• TEXT SECTION:
-- Begin --

Ce sont ses ambitions, ses doutes, ses questionnements, mais aussi ses souvenirs auxquels l’auteure du roman nous donne accès au fil des pages. Comment, par quels moyens donner à voir, à ressentir, l’extrême rudesse des éléments et l’intensité de la lumière ? 


Mais c’est aussi la solitude à laquelle elle doit faire face qui est au coeur de ce roman : une solitude nécessaire, désirée, préparée, mais qui se heurte néanmoins à la mélancolie suscitée par l’absence de l’être aimé. Une solitude choisie, mais constamment réévaluée, comme s’il fallait à Anna toujours et encore se justifier à ses propres yeux. Sous la plume de Sophie Van der Linden, Anna nous apparaît en proie à des sentiments ambivalents : une forte aspiration à mener un projet artistique et une forme de culpabilité d’avoir à se soustraire à son statut de femme et à son rôle d’épouse pour atteindre son objectif.

-- End --

• SUPPLIED MATERIAL:
-- Begin --

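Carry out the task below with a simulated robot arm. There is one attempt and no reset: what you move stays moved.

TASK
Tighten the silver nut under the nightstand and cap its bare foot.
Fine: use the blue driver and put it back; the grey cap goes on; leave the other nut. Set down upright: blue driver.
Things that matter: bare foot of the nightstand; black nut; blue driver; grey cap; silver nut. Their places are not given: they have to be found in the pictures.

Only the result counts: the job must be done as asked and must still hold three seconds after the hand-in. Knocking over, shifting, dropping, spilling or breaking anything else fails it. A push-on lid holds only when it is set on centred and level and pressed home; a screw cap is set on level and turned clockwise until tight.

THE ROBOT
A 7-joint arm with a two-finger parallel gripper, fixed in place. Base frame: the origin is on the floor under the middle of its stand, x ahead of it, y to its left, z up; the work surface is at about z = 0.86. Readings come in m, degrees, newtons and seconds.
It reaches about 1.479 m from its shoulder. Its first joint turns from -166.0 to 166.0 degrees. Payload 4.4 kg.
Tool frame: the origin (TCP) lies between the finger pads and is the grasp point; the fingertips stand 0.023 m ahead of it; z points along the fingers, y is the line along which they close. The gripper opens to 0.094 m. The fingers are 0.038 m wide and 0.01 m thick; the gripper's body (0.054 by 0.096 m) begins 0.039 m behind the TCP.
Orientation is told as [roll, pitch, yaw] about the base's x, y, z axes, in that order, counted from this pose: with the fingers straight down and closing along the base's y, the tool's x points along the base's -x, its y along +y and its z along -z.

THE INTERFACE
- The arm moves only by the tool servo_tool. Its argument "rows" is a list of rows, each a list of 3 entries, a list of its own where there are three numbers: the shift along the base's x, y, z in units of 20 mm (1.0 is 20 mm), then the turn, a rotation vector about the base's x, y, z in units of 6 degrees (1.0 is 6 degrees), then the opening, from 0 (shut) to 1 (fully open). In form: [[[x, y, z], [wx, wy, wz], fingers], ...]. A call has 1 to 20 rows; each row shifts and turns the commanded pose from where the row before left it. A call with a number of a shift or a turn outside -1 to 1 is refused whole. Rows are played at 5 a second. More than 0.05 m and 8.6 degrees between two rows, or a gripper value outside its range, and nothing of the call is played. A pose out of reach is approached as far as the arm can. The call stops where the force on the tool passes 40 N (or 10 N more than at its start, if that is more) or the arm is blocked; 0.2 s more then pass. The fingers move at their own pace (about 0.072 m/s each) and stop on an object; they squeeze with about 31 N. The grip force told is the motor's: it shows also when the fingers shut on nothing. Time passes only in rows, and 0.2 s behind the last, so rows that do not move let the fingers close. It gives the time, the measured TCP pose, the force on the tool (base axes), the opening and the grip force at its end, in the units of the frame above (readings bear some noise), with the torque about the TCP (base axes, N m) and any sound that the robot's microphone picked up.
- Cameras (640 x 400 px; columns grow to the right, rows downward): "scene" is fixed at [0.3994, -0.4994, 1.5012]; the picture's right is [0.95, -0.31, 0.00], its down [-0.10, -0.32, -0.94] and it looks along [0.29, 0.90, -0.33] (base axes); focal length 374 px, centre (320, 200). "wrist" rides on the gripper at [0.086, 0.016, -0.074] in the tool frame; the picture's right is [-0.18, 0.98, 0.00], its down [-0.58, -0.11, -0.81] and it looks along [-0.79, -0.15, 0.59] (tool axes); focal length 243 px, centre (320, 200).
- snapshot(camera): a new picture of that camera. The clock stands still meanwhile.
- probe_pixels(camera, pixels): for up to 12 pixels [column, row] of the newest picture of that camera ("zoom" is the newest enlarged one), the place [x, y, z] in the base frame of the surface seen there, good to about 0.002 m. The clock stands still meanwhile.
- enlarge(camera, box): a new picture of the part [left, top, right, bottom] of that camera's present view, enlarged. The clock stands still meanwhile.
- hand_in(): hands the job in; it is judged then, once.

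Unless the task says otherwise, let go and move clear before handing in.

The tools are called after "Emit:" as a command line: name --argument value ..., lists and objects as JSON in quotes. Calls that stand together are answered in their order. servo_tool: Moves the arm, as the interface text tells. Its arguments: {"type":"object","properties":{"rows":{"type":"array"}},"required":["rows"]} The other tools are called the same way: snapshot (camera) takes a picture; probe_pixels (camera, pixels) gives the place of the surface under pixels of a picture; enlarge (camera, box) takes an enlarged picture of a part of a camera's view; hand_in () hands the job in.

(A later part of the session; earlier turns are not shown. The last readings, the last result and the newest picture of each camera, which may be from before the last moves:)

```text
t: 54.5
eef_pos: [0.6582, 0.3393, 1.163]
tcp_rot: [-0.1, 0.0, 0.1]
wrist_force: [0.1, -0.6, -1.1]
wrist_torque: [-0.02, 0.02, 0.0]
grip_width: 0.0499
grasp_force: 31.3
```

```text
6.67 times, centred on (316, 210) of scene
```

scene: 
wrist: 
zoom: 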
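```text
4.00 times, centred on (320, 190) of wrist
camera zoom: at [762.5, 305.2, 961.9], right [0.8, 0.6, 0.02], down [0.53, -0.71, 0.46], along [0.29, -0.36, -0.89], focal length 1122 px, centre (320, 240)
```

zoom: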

-- End --

• STATED EXERCISE: Cite the text section exactly. Begin with "Ce sont ses" and finish with "la lumière ?".

• OUTPUT FOR THIS TASK:
Ce sont ses ambitions, ses doutes, ses questionnements, mais aussi ses souvenirs auxquels l’auteure du roman nous donne accès au fil des pages. Comment, par quels moyens donner à voir, à ressentir, l’extrême rudesse des éléments et l’intensité de la lumière ?